| DATA PROVIDED |
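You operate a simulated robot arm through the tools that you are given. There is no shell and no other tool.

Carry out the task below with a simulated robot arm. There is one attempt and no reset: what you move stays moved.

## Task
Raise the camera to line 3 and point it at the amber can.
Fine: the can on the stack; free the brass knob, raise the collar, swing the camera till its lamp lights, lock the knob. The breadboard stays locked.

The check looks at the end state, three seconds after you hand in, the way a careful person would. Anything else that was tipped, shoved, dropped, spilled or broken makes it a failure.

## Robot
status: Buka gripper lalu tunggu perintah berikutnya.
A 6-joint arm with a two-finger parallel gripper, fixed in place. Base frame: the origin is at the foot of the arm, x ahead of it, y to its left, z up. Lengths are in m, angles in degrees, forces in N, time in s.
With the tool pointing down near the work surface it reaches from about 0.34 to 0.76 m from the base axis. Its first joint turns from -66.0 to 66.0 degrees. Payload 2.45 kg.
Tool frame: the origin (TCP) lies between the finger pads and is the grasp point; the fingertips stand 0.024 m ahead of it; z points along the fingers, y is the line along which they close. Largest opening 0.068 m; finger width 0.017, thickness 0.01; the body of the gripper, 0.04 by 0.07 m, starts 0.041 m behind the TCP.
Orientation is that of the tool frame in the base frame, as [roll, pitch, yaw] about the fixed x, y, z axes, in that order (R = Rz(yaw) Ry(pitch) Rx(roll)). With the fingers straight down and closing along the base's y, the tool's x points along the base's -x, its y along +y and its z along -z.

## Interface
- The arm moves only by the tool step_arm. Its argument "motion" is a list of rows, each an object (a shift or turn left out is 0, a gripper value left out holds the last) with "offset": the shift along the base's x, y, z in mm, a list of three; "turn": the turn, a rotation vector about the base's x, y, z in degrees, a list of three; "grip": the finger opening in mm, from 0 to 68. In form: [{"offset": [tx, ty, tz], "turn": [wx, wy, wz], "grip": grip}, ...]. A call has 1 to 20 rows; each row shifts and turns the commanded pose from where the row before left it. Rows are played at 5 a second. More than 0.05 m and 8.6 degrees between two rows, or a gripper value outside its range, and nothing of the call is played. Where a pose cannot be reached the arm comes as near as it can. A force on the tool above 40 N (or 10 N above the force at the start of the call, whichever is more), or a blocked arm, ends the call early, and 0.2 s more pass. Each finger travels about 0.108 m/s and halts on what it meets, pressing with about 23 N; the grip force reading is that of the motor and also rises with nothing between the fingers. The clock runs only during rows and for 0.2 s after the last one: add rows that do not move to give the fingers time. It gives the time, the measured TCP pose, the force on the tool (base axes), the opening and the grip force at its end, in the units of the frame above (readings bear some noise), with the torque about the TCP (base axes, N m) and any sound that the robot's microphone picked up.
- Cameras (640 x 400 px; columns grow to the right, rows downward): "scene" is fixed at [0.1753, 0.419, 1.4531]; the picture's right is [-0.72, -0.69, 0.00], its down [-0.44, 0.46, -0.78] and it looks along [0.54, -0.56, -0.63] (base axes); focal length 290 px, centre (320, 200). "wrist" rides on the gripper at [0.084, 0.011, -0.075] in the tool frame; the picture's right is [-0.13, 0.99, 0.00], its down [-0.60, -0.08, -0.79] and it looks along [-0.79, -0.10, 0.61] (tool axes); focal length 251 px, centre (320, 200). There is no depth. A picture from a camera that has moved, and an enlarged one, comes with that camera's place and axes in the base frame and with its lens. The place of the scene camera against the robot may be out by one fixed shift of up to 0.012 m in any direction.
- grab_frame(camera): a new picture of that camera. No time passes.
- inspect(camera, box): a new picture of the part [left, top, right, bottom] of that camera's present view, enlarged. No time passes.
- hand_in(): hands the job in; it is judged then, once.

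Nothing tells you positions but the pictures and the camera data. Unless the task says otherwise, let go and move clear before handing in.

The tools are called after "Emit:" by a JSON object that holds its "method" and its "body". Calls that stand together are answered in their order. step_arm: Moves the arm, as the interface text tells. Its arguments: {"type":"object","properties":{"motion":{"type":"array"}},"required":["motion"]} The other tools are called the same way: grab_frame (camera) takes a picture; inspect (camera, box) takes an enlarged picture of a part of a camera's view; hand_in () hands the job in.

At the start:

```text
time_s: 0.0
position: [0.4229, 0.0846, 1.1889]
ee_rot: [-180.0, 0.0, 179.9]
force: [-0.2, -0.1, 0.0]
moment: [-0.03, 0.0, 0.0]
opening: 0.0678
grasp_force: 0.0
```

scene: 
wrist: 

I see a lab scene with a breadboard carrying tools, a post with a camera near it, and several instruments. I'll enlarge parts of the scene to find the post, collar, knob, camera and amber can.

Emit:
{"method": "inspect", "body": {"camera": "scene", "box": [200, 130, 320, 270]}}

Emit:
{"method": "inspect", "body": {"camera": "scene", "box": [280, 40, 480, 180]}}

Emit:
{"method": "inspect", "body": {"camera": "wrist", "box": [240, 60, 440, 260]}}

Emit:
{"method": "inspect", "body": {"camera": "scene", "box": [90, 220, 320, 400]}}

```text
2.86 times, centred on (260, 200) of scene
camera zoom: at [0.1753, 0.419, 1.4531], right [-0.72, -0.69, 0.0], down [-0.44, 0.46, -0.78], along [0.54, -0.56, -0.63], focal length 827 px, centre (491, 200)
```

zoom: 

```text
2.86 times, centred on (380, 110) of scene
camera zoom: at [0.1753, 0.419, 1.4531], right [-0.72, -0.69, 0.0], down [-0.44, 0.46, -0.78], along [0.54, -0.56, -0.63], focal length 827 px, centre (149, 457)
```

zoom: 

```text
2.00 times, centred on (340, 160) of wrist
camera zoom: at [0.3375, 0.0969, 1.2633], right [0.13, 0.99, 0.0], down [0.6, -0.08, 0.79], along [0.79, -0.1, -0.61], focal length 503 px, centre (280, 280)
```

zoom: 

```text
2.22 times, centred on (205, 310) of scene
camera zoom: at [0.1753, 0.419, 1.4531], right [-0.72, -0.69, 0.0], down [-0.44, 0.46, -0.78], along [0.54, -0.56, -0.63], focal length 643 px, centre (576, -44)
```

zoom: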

| AIM |
Print the whole listing exactly as it is.

| OUTPUT BELOW |
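You operate a simulated robot arm through the tools that you are given. There is no shell and no other tool.

Carry out the task below with a simulated robot arm. There is one attempt and no reset: what you move stays moved.

## Task
Raise the camera to line 3 and point it at the amber can.
Fine: the can on the stack; free the brass knob, raise the collar, swing the camera till its lamp lights, lock the knob. The breadboard stays locked.

The check looks at the end state, three seconds after you hand in, the way a careful person would. Anything else that was tipped, shoved, dropped, spilled or broken makes it a failure.

## Robot
status: Buka gripper lalu tunggu perintah berikutnya.
A 6-joint arm with a two-finger parallel gripper, fixed in place. Base frame: the origin is at the foot of the arm, x ahead of it, y to its left, z up. Lengths are in m, angles in degrees, forces in N, time in s.
With the tool pointing down near the work surface it reaches from about 0.34 to 0.76 m from the base axis. Its first joint turns from -66.0 to 66.0 degrees. Payload 2.45 kg.
Tool frame: the origin (TCP) lies between the finger pads and is the grasp point; the fingertips stand 0.024 m ahead of it; z points along the fingers, y is the line along which they close. Largest opening 0.068 m; finger width 0.017, thickness 0.01; the body of the gripper, 0.04 by 0.07 m, starts 0.041 m behind the TCP.
Orientation is that of the tool frame in the base frame, as [roll, pitch, yaw] about the fixed x, y, z axes, in that order (R = Rz(yaw) Ry(pitch) Rx(roll)). With the fingers straight down and closing along the base's y, the tool's x points along the base's -x, its y along +y and its z along -z.

## Interface
- The arm moves only by the tool step_arm. Its argument "motion" is a list of rows, each an object (a shift or turn left out is 0, a gripper value left out holds the last) with "offset": the shift along the base's x, y, z in mm, a list of three; "turn": the turn, a rotation vector about the base's x, y, z in degrees, a list of three; "grip": the finger opening in mm, from 0 to 68. In form: [{"offset": [tx, ty, tz], "turn": [wx, wy, wz], "grip": grip}, ...]. A call has 1 to 20 rows; each row shifts and turns the commanded pose from where the row before left it. Rows are played at 5 a second. More than 0.05 m and 8.6 degrees between two rows, or a gripper value outside its range, and nothing of the call is played. Where a pose cannot be reached the arm comes as near as it can. A force on the tool above 40 N (or 10 N above the force at the start of the call, whichever is more), or a blocked arm, ends the call early, and 0.2 s more pass. Each finger travels about 0.108 m/s and halts on what it meets, pressing with about 23 N; the grip force reading is that of the motor and also rises with nothing between the fingers. The clock runs only during rows and for 0.2 s after the last one: add rows that do not move to give the fingers time. It gives the time, the measured TCP pose, the force on the tool (base axes), the opening and the grip force at its end, in the units of the frame above (readings bear some noise), with the torque about the TCP (base axes, N m) and any sound that the robot's microphone picked up.
- Cameras (640 x 400 px; columns grow to the right, rows downward): "scene" is fixed at [0.1753, 0.419, 1.4531]; the picture's right is [-0.72, -0.69, 0.00], its down [-0.44, 0.46, -0.78] and it looks along [0.54, -0.56, -0.63] (base axes); focal length 290 px, centre (320, 200). "wrist" rides on the gripper at [0.084, 0.011, -0.075] in the tool frame; the picture's right is [-0.13, 0.99, 0.00], its down [-0.60, -0.08, -0.79] and it looks along [-0.79, -0.10, 0.61] (tool axes); focal length 251 px, centre (320, 200). There is no depth. A picture from a camera that has moved, and an enlarged one, comes with that camera's place and axes in the base frame and with its lens. The place of the scene camera against the robot may be out by one fixed shift of up to 0.012 m in any direction.
- grab_frame(camera): a new picture of that camera. No time passes.
- inspect(camera, box): a new picture of the part [left, top, right, bottom] of that camera's present view, enlarged. No time passes.
- hand_in(): hands the job in; it is judged then, once.

Nothing tells you positions but the pictures and the camera data. Unless the task says otherwise, let go and move clear before handing in.

The tools are called after "Emit:" by a JSON object that holds its "method" and its "body". Calls that stand together are answered in their order. step_arm: Moves the arm, as the interface text tells. Its arguments: {"type":"object","properties":{"motion":{"type":"array"}},"required":["motion"]} The other tools are called the same way: grab_frame (camera) takes a picture; inspect (camera, box) takes an enlarged picture of a part of a camera's view; hand_in () hands the job in.

At the start:

```text
time_s: 0.0
position: [0.4229, 0.0846, 1.1889]
ee_rot: [-180.0, 0.0, 179.9]
force: [-0.2, -0.1, 0.0]
moment: [-0.03, 0.0, 0.0]
opening: 0.0678
grasp_force: 0.0
```

scene: 
wrist: 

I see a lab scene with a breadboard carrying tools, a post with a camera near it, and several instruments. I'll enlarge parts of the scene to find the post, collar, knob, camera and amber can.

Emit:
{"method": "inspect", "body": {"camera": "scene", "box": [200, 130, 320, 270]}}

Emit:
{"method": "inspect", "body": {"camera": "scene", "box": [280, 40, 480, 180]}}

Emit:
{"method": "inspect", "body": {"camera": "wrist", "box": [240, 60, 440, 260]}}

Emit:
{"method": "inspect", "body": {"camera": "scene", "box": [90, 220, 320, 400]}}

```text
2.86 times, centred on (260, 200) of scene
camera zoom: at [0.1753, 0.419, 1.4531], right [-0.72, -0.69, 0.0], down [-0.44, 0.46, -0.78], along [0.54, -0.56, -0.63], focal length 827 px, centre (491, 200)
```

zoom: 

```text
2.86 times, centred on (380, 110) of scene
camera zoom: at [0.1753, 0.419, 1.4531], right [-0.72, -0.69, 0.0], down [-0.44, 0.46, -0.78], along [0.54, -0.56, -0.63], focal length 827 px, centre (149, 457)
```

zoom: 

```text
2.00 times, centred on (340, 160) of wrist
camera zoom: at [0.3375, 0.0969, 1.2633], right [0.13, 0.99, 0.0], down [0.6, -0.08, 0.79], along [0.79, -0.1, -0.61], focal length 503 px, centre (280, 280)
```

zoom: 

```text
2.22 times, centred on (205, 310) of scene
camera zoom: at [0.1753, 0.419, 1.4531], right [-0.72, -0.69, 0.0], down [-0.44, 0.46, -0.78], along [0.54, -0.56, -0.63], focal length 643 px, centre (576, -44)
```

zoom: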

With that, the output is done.